_PROBLEM STATEMENT_
Using the listing below, extract each line that has the word "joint" in it.
------ DATA
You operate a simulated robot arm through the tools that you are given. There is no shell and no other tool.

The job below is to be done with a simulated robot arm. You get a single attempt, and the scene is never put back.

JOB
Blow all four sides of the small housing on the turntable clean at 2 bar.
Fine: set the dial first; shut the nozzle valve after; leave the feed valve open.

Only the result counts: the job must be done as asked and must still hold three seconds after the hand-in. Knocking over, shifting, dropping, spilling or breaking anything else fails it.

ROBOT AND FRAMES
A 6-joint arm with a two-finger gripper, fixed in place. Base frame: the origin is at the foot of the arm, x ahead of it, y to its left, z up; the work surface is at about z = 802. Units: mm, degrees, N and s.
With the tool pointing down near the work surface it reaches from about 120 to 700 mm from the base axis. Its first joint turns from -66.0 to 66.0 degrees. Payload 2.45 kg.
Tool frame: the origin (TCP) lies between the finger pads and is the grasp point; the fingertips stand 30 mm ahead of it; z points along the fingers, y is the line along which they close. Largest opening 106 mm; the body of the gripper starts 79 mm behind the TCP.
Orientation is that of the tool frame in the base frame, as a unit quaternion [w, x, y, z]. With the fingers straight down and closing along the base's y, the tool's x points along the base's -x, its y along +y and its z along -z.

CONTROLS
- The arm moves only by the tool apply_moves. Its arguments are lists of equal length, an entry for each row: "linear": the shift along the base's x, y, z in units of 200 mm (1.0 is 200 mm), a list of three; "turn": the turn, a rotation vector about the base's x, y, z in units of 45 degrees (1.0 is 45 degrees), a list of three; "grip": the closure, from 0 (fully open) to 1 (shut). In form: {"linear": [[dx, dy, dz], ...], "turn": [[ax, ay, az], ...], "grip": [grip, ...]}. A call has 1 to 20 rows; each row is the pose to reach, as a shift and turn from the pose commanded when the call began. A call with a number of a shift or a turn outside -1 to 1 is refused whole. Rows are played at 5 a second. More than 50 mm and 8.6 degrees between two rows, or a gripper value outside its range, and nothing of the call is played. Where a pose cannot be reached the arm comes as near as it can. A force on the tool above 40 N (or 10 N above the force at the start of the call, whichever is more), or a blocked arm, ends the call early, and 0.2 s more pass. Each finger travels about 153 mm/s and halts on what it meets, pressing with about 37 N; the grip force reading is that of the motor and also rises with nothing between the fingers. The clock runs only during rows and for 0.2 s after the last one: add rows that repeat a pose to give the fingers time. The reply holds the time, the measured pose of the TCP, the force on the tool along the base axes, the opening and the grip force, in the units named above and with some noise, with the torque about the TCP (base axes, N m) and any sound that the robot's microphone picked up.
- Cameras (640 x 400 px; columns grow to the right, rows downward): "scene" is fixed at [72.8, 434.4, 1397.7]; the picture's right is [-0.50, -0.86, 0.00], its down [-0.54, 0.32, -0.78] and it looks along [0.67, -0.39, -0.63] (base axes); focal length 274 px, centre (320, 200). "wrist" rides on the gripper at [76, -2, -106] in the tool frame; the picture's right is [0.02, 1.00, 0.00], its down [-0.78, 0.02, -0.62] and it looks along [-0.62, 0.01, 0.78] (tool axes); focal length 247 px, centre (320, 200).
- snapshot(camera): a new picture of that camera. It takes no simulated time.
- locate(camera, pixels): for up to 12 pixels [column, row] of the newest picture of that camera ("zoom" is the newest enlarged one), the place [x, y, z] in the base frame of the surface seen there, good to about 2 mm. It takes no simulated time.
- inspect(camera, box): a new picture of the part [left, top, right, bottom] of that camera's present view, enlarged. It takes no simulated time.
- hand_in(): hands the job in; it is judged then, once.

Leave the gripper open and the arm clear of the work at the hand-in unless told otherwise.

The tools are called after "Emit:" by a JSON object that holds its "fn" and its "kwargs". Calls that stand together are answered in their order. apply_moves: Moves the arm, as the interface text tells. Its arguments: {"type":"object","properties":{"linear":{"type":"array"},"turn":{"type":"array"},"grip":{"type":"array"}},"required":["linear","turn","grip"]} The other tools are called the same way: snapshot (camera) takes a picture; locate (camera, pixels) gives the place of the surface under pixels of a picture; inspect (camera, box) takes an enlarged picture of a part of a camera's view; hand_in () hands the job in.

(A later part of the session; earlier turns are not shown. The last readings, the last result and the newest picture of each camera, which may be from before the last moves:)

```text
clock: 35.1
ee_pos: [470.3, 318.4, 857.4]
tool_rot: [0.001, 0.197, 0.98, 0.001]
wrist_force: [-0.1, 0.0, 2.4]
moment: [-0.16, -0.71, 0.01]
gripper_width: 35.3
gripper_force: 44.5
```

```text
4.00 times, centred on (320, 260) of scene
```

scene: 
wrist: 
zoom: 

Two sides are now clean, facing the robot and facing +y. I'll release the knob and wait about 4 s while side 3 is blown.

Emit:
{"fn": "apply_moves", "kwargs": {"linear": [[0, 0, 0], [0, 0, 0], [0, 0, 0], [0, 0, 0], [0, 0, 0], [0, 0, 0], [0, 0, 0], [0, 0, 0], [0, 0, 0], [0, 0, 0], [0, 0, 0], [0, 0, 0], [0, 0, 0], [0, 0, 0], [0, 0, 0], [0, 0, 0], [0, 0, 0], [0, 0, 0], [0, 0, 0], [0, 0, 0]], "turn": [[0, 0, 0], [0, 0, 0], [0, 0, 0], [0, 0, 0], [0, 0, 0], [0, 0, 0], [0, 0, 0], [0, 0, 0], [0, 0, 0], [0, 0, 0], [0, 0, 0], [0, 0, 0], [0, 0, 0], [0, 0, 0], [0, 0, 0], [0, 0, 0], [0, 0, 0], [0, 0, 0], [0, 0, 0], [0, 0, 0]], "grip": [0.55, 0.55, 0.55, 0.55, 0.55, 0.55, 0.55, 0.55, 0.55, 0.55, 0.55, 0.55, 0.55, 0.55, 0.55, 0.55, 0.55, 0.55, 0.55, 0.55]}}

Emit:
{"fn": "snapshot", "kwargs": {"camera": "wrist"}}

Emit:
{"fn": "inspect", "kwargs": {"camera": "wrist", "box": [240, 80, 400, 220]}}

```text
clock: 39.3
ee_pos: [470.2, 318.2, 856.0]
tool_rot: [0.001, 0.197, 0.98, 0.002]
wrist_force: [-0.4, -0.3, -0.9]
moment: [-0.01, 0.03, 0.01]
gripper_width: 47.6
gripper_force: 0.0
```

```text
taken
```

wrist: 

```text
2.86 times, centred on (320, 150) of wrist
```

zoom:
------------
_COMPLETED EXERCISE_
A 6-joint arm with a two-finger gripper, fixed in place. Base frame: the origin is at the foot of the arm, x ahead of it, y to its left, z up; the work surface is at about z = 802. Units: mm, degrees, N and s.
With the tool pointing down near the work surface it reaches from about 120 to 700 mm from the base axis. Its first joint turns from -66.0 to 66.0 degrees. Payload 2.45 kg.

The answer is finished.